Feasting for a noble or a king in the medieval period could be a splendid, lengthy, expensive affair, where dishes were produced and shown to display wealth and power. What about feasts for the bulk of the population who lived on the land?
In an age without freezers and only limited storage methods – smoking, salting, drying, preserving, keeping – all foodstuffs had to be produced in time to the rhythms of the farming year. In the Middle Ages, that meant the Christian calendar. Feasts were allied to the high points of harvests, saints’ days, Christ’s life, the change of the seasons and the winter and summer solstices.
Christmas especially, covering the darkest time of the year and preceded by the fast of Advent, was celebrated for almost two weeks by all classes. No work was done in that ‘quiet’ season of the farming year and people celebrated by dancing, singing, story-telling, drinking and eating.
In the countryside, some lucky peasants might be fed within their lords’ manor houses over Christmas as part of the Christian tradition of charity and share in rich dishes and strong beers. Other peasants would feast at home. Meat, as a luxury, would certainly be enjoyed, usually in the form of bacon, salted beef or mutton. Such cuts would be made into stews or slow roasted. Pepper was used as a spice by all classes and at Christmas carefully hoarded spices such as ginger, some dried herbs from the kitchen garden and perhaps even exotic fruits such as dried raisins might be added to the stews to add different flavours. We know that peasants had access to exotic spices and dried fruits because the Sumptuary Laws forbade indulgence in both rich clothes and expensive foods by the ‘lower’ classes.
Fine wheat bread, if peasants could produce it (by grinding the flour in secret away from their lords’ mill) would be a treat. River fish or eels would make a change from the usual salted dried cod of winter-time. Waterfowl, chickens, and – once they had escaped and bred from their specially constructed warrens – rabbits, could be caught, roasted or turned into stews and pies.
Hard cheese, which would keep through the winter, might have been part of a peasant’s Christmas feasting and certainly there would have been pottages, vegetable one pot stews made from the cut and come again greens and root vegetables (not potatoes yet) from the kitchen garden.

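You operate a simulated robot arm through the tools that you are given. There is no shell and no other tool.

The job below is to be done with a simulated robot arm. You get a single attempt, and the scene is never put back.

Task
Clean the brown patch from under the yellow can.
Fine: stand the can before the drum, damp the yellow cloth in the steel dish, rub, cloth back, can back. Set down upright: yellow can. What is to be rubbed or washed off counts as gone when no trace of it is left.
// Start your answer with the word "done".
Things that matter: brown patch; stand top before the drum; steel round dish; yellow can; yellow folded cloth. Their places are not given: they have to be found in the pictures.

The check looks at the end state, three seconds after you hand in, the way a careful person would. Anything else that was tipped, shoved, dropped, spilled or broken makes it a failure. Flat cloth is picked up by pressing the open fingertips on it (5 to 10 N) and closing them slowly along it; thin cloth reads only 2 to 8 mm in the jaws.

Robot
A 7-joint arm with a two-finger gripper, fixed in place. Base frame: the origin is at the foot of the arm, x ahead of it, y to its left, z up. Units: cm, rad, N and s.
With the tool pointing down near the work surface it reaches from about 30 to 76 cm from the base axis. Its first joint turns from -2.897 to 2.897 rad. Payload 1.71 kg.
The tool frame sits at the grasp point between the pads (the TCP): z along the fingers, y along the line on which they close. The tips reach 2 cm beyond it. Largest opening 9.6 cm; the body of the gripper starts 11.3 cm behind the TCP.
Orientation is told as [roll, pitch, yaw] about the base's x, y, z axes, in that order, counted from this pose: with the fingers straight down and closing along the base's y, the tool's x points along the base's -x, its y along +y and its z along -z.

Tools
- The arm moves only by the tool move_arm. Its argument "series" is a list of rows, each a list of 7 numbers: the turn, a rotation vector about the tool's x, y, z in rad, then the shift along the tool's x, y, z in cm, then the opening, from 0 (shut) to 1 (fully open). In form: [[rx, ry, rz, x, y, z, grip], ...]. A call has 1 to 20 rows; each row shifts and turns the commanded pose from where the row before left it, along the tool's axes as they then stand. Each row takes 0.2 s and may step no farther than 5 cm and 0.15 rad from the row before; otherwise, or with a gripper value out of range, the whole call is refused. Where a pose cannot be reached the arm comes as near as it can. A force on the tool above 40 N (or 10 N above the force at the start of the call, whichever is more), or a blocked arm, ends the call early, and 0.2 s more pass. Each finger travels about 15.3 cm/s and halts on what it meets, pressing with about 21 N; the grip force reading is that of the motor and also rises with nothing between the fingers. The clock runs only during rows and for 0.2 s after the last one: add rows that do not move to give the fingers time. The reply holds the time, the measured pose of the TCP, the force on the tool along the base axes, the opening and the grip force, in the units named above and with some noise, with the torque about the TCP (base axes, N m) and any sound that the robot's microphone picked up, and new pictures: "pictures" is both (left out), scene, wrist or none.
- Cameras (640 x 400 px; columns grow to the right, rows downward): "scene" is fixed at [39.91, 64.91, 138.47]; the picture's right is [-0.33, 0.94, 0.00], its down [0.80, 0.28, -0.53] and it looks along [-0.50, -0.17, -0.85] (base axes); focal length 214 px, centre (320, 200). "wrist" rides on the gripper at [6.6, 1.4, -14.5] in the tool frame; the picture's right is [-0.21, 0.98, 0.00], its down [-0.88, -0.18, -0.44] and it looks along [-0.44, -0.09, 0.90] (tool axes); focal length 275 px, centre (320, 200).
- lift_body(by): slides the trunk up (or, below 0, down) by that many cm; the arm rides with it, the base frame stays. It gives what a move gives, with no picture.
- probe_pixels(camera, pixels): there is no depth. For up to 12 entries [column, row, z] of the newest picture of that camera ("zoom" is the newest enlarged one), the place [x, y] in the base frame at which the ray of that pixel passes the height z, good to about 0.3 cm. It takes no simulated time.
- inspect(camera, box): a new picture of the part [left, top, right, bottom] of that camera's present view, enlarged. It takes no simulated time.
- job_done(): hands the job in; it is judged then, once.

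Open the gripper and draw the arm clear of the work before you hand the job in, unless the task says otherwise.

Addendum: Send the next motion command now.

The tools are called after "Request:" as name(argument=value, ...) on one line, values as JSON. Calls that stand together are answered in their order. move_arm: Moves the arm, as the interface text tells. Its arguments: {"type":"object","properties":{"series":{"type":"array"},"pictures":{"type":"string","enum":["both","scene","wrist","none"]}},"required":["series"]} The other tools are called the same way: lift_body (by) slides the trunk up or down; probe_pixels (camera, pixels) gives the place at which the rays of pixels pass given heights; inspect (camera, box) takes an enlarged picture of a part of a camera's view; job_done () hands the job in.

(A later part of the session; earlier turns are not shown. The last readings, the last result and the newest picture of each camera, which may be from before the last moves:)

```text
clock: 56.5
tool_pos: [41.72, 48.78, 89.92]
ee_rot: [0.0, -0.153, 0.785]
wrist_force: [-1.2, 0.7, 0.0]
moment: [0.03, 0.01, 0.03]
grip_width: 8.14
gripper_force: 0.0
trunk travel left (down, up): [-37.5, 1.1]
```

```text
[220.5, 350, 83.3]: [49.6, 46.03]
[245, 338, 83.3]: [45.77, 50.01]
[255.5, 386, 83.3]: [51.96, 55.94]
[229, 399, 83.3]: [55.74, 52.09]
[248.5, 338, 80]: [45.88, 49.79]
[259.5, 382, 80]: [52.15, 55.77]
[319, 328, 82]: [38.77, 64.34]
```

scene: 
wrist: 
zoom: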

As well as food treats, peasant households would decorate their homes for their Christmas feasts. Holly, ivy and mistletoe were cut and brought indoors to make the Christmas Bush that hung from the rafters. And after Christmas there was the festival of wassailing in cider apple districts. People would gather in the orchards and light fires under the trees, dance round them and drink to them.
Richer peasants might feast on lamb or suckling pig, served with the first spring greens. Eggs featured heavily since they symbolised the stone rolled away from the tomb of Christ. Pace or paschal eggs, coloured with onion skins and wine, were part of the Easter feast, which, like Christmas, could last over several days.